According to Financial Times News, the global head of fixed income at Aviva Investors argues that emerging market bonds are fundamentally mispriced. The US now runs a fiscal deficit exceeding 6% of GDP with debt-to-GDP near 120%, levels typically associated with troubled emerging sovereigns. Japan’s ratio exceeds 230%, while the median EM public debt ratio sits at just 70%. Credit rating agencies are noticing this inversion, with Moody’s downgrading the US in May and Scope Ratings cutting in October due to governance and fiscal deterioration. Meanwhile, EM central banks in Brazil, Mexico and Chile implemented orthodox rate hikes well before developed economies moved. Despite these shifts, EM sovereign debt yields 5.92% versus 3.45% for developed markets.
The Risk Inversion
Here’s the thing: we’ve been conditioned to think “developed” equals “safe” and “emerging” equals “risky.” But that’s basically backwards now. Look at the numbers – the US has worse fiscal metrics than Mexico, which carries less than half the debt-to-GDP ratio. And geopolitical risk? It’s increasingly centered on Washington and Brussels, not Jakarta or Mexico City. The old assumptions about political stability and policy orthodoxy have completely flipped. Countries like Indonesia and India are implementing medium-term fiscal frameworks while the US can’t even pass budgets on time. So why are we still pricing their debt as if it’s 1998?
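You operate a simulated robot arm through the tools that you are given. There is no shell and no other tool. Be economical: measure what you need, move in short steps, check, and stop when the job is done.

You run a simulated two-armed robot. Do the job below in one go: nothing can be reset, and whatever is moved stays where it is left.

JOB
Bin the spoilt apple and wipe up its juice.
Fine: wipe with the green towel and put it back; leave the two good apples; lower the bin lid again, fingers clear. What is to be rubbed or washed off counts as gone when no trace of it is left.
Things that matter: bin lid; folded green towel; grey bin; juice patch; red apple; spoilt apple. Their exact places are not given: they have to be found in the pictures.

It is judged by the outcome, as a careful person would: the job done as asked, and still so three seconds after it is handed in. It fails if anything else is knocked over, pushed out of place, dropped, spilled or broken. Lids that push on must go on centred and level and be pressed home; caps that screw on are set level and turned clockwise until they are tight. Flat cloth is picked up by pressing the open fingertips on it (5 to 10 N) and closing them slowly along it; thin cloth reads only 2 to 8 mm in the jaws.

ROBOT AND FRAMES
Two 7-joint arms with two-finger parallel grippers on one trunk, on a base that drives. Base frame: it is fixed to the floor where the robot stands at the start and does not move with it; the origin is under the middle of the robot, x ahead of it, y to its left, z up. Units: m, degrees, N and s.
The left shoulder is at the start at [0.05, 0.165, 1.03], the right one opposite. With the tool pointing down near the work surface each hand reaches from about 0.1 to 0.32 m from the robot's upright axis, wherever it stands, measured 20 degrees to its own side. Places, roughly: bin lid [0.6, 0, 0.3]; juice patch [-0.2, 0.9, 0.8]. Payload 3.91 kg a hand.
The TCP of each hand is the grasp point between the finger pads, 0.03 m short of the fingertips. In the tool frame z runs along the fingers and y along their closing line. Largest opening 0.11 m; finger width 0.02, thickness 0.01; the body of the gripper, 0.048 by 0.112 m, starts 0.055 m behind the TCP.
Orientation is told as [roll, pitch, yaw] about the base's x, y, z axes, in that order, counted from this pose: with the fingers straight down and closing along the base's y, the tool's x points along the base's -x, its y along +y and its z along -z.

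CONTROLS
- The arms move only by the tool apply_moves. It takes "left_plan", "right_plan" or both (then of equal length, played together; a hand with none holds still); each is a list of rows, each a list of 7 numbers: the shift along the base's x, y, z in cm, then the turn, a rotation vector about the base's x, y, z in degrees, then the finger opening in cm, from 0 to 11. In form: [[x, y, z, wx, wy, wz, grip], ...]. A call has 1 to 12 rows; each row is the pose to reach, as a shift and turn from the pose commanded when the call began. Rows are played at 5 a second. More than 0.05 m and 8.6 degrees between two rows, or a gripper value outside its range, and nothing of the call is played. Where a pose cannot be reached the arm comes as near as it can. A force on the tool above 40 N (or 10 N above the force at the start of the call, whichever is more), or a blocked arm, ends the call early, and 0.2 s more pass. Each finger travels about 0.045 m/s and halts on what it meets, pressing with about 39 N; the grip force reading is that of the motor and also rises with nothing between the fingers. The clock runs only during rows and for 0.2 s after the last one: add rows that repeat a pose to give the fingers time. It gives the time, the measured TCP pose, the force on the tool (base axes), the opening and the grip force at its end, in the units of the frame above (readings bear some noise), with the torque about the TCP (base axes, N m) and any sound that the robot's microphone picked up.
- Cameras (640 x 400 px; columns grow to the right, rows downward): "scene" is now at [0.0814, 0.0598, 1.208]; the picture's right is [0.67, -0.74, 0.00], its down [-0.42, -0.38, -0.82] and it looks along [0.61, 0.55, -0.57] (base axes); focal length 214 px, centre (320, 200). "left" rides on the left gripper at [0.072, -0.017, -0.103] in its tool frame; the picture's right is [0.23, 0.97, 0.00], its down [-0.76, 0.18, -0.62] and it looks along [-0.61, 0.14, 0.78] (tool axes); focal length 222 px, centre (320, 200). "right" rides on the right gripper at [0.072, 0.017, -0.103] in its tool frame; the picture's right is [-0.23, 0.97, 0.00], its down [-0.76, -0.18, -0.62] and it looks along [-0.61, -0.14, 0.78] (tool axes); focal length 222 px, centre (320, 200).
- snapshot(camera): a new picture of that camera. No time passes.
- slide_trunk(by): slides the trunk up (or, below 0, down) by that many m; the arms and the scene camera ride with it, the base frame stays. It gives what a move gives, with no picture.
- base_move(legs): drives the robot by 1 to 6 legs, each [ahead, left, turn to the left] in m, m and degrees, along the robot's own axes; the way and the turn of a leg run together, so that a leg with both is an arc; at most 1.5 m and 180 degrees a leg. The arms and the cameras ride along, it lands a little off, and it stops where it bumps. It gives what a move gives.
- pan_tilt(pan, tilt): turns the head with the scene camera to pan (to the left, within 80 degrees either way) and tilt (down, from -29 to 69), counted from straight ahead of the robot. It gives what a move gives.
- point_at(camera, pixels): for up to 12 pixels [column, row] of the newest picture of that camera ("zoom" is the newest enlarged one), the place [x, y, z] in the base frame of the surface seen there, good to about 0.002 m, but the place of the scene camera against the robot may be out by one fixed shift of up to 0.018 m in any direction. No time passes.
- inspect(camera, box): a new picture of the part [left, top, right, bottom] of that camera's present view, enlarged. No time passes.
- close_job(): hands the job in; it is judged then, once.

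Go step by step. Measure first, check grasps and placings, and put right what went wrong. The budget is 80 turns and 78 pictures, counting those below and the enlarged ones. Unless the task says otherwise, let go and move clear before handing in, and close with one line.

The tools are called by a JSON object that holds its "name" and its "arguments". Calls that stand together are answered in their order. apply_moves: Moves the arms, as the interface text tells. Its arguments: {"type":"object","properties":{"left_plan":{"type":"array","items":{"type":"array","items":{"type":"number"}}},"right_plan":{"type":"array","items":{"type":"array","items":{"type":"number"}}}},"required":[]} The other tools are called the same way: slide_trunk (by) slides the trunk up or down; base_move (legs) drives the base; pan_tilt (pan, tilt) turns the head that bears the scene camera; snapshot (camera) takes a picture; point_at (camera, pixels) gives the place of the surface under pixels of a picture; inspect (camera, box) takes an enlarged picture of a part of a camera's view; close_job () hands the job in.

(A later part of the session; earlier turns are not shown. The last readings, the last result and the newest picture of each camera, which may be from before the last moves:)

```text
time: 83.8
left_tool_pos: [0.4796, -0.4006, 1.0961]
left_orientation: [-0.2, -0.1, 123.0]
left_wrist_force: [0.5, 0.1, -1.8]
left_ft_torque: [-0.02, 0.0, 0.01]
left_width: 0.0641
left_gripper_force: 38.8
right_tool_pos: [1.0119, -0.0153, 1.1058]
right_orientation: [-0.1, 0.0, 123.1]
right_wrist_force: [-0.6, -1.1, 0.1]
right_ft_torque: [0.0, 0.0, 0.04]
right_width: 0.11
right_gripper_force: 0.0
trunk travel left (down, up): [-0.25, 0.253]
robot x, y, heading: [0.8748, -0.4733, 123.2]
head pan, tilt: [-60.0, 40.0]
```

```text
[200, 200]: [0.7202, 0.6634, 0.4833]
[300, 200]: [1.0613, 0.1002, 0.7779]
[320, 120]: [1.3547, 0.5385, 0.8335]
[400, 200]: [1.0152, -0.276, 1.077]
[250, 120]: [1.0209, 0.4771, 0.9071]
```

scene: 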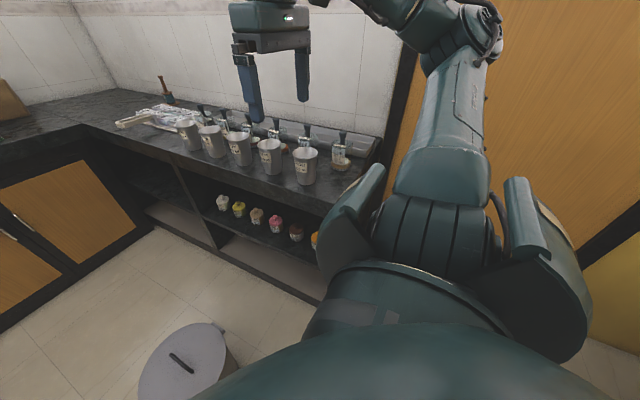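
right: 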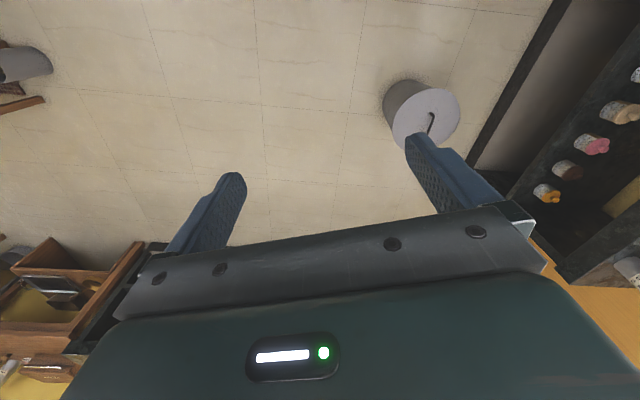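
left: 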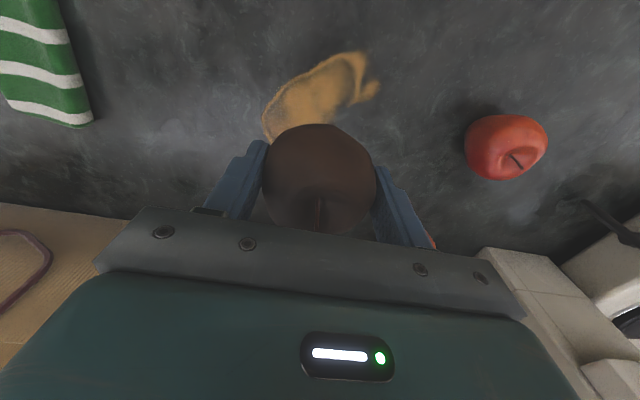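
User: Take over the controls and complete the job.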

EM Fundamentals Have Changed
Emerging markets aren’t the fragile, capital-flight-prone economies they used to be. They’ve adopted inflation-targeting regimes, built deeper local currency bond markets, and accumulated substantial external buffers. Local institutions now anchor demand – in India, domestic investors hold over 90% of government securities. That makes these markets way more resilient to global shocks than they used to be. And think about demographics: while developed economies age and draw down savings, EMs have young, expanding workforces. Where do you think capital will flow over the next decade?
The Repricing Catalysts
Three forces could accelerate this valuation shift. First, that global savings glut is structurally declining as aging populations in the West start spending their nest eggs. Second, local institutional demand is creating stable domestic bases that don’t rely on flighty foreign money. Third, index inclusion is bringing massive passive flows – the recent additions of Indian and Saudi bonds to key indices alone channel $30-50 billion. And honestly, EM debt still represents a tiny slice of most institutional portfolios. That allocation can only grow from here.
Investment Implications
So what happens if investors start pricing risk based on actual fundamentals rather than outdated conventions? We could see a massive convergence where EM yields compress toward developed market levels. The current 2.5% premium looks increasingly difficult to justify when you compare Mexico’s 49% debt ratio to America’s 120%. The smart money is already positioning for this shift. Bond investors clinging to the old “developed equals safe” mantra might soon find their assumptions challenged by cold, hard data. The world has changed – it’s time the pricing caught up.